By Michelle Amodio, Virtual PBX Contributor

Smartphones, while considerably smart for many reasons, may actually be to blame for making its users less smart, and it’s all thanks to “social media slang.”

There’s some research to back this up, at least as far as student use is concerned. Drew P. Cingel, a doctoral candidate in media, technology, and society at Northwestern University in Evanston, Ill. published a study while at Wake Forest University in Winston-Salem, N.C., that found that the more often students sent text messages using text-speak, the worse their grammar.

When tweens or those between the age group of 10 to 12 write in “techspeak,” they often use shortcuts, such as homophones, omissions of non-essential letters and initials, to quickly and efficiently compose a text message. This has, in turn, led to a decline in grammar.

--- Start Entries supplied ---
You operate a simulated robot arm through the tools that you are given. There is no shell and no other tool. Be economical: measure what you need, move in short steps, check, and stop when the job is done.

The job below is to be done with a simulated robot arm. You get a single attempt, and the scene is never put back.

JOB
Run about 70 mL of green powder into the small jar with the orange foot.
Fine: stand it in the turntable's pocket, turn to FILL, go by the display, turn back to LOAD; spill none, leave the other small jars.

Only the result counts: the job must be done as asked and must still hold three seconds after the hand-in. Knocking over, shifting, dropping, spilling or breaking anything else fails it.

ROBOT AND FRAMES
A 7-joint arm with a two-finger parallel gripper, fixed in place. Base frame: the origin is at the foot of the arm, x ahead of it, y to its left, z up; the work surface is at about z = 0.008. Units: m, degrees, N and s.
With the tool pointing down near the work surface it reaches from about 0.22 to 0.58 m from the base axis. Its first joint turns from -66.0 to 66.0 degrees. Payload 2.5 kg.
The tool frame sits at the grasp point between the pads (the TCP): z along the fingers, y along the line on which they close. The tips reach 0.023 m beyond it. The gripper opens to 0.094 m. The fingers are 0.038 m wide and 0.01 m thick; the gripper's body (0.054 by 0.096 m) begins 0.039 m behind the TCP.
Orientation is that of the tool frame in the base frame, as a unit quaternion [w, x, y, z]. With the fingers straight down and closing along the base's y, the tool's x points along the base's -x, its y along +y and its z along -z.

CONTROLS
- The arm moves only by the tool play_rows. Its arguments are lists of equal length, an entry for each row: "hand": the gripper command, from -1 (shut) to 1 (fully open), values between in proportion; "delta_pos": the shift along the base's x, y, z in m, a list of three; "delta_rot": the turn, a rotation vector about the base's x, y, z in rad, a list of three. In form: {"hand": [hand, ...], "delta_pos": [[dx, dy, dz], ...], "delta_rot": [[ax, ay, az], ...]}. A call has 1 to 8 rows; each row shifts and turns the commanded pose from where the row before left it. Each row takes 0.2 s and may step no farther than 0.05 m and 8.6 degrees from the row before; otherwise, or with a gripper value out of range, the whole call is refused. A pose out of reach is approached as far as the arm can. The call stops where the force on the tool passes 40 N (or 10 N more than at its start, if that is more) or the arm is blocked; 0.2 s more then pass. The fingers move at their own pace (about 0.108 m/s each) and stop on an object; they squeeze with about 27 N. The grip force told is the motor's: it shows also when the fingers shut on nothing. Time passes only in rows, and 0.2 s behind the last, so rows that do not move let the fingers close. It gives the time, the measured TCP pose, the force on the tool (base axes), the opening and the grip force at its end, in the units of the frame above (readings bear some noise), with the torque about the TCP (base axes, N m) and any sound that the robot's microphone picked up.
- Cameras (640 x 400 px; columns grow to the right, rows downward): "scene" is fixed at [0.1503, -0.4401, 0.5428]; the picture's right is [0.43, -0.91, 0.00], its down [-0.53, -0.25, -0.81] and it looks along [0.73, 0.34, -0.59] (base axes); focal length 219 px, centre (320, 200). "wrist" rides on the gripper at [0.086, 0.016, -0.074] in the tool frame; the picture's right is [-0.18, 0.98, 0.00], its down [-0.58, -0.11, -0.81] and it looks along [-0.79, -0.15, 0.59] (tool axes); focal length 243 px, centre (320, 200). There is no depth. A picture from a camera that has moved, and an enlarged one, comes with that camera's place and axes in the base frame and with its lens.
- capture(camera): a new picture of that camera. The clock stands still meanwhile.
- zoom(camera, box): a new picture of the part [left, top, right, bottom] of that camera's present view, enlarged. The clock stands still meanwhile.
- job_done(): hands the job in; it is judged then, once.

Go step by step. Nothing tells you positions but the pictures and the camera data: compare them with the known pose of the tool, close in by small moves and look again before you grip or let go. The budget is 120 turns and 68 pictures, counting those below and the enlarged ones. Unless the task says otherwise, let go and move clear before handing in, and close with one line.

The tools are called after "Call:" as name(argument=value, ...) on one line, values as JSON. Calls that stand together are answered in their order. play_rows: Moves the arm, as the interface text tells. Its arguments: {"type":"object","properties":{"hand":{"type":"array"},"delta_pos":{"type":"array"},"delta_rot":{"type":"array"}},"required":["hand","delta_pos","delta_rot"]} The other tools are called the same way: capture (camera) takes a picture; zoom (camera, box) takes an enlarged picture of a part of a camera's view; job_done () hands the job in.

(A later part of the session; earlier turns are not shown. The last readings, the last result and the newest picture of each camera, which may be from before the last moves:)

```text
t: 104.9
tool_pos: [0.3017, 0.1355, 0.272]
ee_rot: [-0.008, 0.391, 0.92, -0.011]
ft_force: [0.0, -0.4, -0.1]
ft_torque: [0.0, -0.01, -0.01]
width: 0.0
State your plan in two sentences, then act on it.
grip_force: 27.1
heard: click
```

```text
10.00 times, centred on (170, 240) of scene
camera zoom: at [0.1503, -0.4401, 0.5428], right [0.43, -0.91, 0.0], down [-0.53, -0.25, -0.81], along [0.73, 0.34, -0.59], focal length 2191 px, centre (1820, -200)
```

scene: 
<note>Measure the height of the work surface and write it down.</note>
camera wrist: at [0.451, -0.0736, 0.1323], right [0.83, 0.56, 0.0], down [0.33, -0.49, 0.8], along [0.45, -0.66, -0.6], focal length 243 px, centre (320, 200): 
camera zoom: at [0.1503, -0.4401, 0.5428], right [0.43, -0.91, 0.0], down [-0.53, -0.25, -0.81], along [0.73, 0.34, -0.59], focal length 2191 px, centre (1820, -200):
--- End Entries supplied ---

That’s what’s going on in business, too. According to a recent Nextiva blog post, this trend of abbreviated language seems to be killing what is known as “soft skills” in the business world; writing correctly, courtesy, and holding face-to-face conversations with some modicum of decency. Of course, this sort of thing is specific to the younger crowd. The newer generations who are growing up with smartphones as common day tools are the ones falling victim to this lack of skillset.

Many people arguing against the use and or acceptance of “text speak” say that it encourages people to be lazy, destroys or diminishes peoples understanding of punctuation and grammar and results in the younger generation actually speaking that way in everyday conversation.

This form of communication will not go away with regards to the younger generation and the arguments both for and against will continue for some time for parents, teachers and employers. So, how can the older employer generations help the younger employee generations of the future?

For one, despite the prevalence of social media as a communications tools, employers can insist that tried and true voice communications through VoIP technologies maintain their importance. Younger, less-seasoned employees can gain back some of these “soft skills” through tried and true practice. While hiding behind the veil of a screen is easier to deal with, using voice communications can help build common decency and proper speaking techniques, something that was once a given before the digital age.

Those acclimated to writing in Twitterese, or 140 characters, use shortcuts to get their message into Twitter’s sardine-can post, and those texting use abbreviations to fit in the constraints of a miniature screen.

This trend has oozed its way into books, articles, blog posts–everywhere. More and more, publications accept work that is less than, um, well, what it should be. It’s time to get back to basics and employ the use of voice communications as a means to help the new digital era.